⑤ 仏語。きわめて短い時間をいう。刹那。一念。念念。
⑥ 仏語。心所の一つ。かつて経験したことを記憶して忘れないこと。また、単に思いの意にも用いる。
※往生要集(984‐985)大文四「如レ是心想極令二明利一、然後住レ心繋二念一処一」
⑦ 仏語。観想・思念などの意で、対象に向かって想いを集中し、心を動揺させないこと。

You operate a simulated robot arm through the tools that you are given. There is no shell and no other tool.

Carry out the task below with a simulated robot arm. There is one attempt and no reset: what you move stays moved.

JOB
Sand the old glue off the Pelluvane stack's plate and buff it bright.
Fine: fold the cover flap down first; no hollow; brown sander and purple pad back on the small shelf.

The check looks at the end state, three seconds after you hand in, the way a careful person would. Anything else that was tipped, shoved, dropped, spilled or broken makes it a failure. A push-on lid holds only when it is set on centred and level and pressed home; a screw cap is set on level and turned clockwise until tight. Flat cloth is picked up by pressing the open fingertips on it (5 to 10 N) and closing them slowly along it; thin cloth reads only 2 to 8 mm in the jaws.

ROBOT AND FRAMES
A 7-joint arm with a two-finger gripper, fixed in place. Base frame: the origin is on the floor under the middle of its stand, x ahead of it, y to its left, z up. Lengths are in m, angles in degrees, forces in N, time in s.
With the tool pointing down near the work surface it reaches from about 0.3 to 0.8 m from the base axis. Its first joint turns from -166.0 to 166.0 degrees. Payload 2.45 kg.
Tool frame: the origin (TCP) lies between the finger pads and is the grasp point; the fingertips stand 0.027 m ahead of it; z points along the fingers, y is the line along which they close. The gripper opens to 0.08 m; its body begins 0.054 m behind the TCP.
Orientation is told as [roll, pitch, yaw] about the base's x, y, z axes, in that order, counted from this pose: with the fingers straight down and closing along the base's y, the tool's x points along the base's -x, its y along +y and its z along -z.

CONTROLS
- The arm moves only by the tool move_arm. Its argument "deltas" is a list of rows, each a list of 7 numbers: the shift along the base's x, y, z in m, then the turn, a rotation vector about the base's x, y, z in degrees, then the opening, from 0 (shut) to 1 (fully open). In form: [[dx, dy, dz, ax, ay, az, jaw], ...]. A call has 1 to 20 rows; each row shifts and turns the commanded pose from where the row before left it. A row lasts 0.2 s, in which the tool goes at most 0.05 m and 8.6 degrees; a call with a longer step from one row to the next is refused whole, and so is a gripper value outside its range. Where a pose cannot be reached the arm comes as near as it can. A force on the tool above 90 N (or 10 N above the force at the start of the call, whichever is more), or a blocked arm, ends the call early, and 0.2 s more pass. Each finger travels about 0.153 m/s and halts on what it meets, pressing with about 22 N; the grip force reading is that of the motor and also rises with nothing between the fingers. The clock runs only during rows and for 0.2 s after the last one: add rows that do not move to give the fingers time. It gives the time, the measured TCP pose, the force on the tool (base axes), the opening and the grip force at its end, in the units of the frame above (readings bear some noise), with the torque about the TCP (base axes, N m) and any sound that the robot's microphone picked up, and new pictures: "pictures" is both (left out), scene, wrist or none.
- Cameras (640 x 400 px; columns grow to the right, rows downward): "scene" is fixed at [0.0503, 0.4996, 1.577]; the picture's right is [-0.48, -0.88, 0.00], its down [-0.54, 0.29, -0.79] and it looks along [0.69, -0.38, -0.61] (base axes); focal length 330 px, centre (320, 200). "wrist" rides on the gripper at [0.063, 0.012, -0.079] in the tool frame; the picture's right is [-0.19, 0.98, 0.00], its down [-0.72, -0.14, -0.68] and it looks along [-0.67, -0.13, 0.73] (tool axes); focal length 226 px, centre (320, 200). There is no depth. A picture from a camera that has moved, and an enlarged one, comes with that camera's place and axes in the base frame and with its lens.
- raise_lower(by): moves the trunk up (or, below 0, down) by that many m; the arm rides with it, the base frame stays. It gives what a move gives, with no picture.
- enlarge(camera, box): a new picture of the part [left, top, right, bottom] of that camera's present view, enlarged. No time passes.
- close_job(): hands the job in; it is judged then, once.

※一枚起請文(1212頃)「もろこし我がてうにもろもろの智者達のさたし申さるる観念の念にも非ず」
ねん‐・ずる【念】
〘他サ変〙 ねん・ず 〘他サ変〙
※読本・椿説弓張月(1807‐11)続「咒文を念じ、唵毒変蛇寧吽莎賀と唱れば」
② たえしのぶ。じっとこらえる。我慢する。
※竹取(9C末‐10C初)「心さかしき者、ねんじて射んとすれども」
③ 常に心にとめて思う。強く願って思い続ける。
ねん・じる【念】
〘他ザ上一〙 (サ変動詞「ねんずる(念)」の上一段化したもの) =ねんずる(念)
※歌舞妓年代記(1811‐15)八「団三郎と朝比奈二役男女蔵。箱王丸喜代太郎にて力を念(ネン)じる所」
※帰郷(1948)〈大仏次郎〉霧夜「この外科手術で、日本が健康になってくれればと念じるのみだ」
にょう‐・ず ネウ‥【念】
〘他サ変〙 =ねんず(念)
※小式部内侍本伊勢物語(10C前)O「これをいかで得んと思ふに女もねうじわたるを」
ねん‐・ず【念】
〘他サ変〙 ⇒ねんずる(念)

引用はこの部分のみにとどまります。